→ **Written exercise**
Quote each line of the material verbatim, without the pictures. Return a JSON list in which every string is one line; blank lines are skipped.

=== Information shown ===

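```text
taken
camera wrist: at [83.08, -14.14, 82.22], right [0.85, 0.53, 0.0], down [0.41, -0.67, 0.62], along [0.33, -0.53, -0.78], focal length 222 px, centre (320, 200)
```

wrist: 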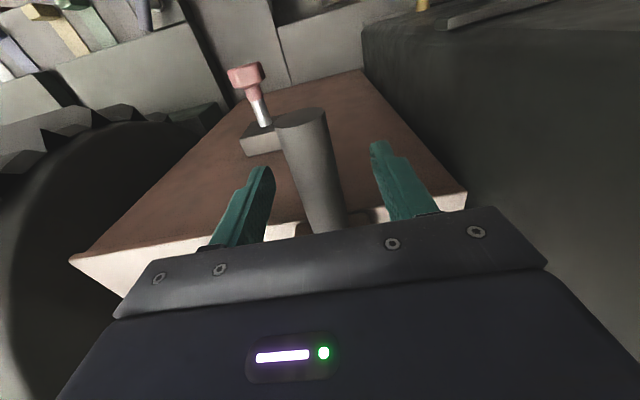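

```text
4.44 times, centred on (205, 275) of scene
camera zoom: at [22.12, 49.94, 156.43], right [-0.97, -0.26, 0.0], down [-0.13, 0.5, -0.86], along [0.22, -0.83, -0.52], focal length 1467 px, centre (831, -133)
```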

===

→ **Complete response**
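[
  "```text",
  "taken",
  "camera wrist: at [83.08, -14.14, 82.22], right [0.85, 0.53, 0.0], down [0.41, -0.67, 0.62], along [0.33, -0.53, -0.78], focal length 222 px, centre (320, 200)",
  "```",
  "wrist: ",
  "```text",
  "4.44 times, centred on (205, 275) of scene",
  "camera zoom: at [22.12, 49.94, 156.43], right [-0.97, -0.26, 0.0], down [-0.13, 0.5, -0.86], along [0.22, -0.83, -0.52], focal length 1467 px, centre (831, -133)",
  "```"
]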